Looking back over the past year of health-care legislation, I would make the following observations:
• The Obama Administration made remarkable progress on health information technology, prevention and wellness and health-care quality in the February 2009, stimulus legislation.
• Although the House and Senate health-care reform bills were not bipartisan and some of the compromises were not particularly good ones, I am pleased that the Senate discarded the public option, the logic for which was never compelling.
• Relative to what the bills attempted to accomplish, the goal of enabling universal health insurance would be achieved. However, there are some structural flaws in the design of the insurance systems that, if not corrected, will put our country at serious financial risk.
• Structural health-care payment and delivery reform could avoid a financial crisis, but it is not clear that any level of government has the political will to tackle these issues, and they were addressed in these bills. Raising taxes to fund health insurance will cripple the economy, and cutting Medicare payments in our existing flawed system will simply drive doctors and other providers out of the system, which will create shortages. At this stage, it is unclear how we will create universal insurance that is affordable and financially sustainable.

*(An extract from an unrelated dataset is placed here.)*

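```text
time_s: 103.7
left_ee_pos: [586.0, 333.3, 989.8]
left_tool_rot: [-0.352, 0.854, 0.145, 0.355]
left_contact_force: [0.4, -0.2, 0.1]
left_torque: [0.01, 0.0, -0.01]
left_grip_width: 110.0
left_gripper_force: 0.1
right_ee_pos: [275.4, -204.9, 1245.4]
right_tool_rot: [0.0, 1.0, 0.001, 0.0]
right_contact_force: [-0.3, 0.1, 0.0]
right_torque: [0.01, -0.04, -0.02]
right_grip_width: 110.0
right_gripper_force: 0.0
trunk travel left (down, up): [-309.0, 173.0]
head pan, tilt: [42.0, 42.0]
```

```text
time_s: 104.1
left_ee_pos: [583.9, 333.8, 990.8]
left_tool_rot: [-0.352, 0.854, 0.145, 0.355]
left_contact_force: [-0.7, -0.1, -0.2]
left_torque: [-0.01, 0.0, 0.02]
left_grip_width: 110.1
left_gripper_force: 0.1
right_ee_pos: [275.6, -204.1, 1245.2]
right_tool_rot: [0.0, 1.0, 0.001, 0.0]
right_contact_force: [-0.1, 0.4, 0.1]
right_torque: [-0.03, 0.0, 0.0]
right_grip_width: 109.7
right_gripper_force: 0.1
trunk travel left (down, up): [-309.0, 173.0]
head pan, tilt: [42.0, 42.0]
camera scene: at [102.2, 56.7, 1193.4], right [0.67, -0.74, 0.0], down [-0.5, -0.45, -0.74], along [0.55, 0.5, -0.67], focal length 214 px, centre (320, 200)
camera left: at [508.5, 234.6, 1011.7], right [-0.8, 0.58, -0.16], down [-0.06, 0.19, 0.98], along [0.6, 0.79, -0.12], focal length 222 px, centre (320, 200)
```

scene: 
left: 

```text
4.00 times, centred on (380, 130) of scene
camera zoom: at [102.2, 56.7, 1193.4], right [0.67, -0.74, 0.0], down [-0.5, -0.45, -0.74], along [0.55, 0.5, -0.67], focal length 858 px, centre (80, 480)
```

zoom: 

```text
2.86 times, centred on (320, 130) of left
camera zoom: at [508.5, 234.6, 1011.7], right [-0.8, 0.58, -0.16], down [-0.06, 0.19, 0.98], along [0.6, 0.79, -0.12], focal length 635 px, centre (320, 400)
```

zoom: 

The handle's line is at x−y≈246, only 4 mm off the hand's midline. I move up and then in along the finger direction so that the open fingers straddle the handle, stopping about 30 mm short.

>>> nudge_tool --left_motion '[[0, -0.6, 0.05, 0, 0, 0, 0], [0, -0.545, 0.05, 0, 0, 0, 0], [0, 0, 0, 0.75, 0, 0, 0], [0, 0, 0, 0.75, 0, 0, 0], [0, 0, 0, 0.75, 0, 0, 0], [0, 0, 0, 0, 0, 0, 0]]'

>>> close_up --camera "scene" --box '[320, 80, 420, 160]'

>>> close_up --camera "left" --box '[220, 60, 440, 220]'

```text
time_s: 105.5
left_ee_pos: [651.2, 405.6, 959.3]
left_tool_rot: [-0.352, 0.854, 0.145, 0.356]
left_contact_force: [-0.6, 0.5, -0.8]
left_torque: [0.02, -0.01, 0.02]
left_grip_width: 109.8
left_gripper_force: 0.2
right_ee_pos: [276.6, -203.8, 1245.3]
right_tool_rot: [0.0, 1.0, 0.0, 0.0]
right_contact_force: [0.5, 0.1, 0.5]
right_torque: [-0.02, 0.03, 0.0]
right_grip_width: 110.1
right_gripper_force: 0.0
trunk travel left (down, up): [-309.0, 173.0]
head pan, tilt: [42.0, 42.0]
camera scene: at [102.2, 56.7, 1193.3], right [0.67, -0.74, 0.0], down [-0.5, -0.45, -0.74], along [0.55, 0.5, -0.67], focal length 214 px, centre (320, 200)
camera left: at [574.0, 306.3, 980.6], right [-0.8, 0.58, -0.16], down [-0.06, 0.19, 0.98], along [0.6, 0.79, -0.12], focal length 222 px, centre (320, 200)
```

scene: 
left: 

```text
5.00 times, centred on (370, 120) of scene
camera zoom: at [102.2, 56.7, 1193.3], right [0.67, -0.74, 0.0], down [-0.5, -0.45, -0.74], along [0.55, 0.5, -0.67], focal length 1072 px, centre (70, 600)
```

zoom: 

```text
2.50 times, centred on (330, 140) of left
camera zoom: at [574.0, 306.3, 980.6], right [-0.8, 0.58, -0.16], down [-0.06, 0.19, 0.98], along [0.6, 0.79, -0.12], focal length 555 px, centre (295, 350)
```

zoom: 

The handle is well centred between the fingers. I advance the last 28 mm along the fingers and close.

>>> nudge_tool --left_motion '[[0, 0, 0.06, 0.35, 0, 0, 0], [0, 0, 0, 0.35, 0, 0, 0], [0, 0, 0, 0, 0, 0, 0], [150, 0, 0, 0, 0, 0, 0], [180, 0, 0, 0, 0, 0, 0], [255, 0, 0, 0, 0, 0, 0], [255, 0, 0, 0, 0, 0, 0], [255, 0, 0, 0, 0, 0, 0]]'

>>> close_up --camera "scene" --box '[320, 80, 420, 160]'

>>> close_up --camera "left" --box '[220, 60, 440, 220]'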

• I commend Senators Harkin and Dodd and their colleagues for some excellent work on prevention and wellness. I also believe that the foundation has been laid for supporting more community health centers, a vital tool for health care delivery. Nevertheless, the good pieces of the legislation are relatively under-developed nuggets, not full-blown health care transformation solutions.
Politically, this legislation went as far as Congress could probably go, but much remains to be done.
Certainly one quick way to fix the health care system is to compare apples to apples. It is my understanding that the U.S. and Europe calculate infant mortality differently and in a way that skews comparisons in favor of the old world.
In the U.S., an infant is counted as "dead" if they die in the first 24 hours. In Europe, they are not counted as "dead" if they die within the first 72 hours. I guess they're just in limbo. This makes infant mortality, which is one of the important components of health care measures, seem higher in the U.S. than in Europe; creating the misconception that our health care ranks lower.
If you're going to compare systems to justify a major overhaul of our health care, then we should get the figures right.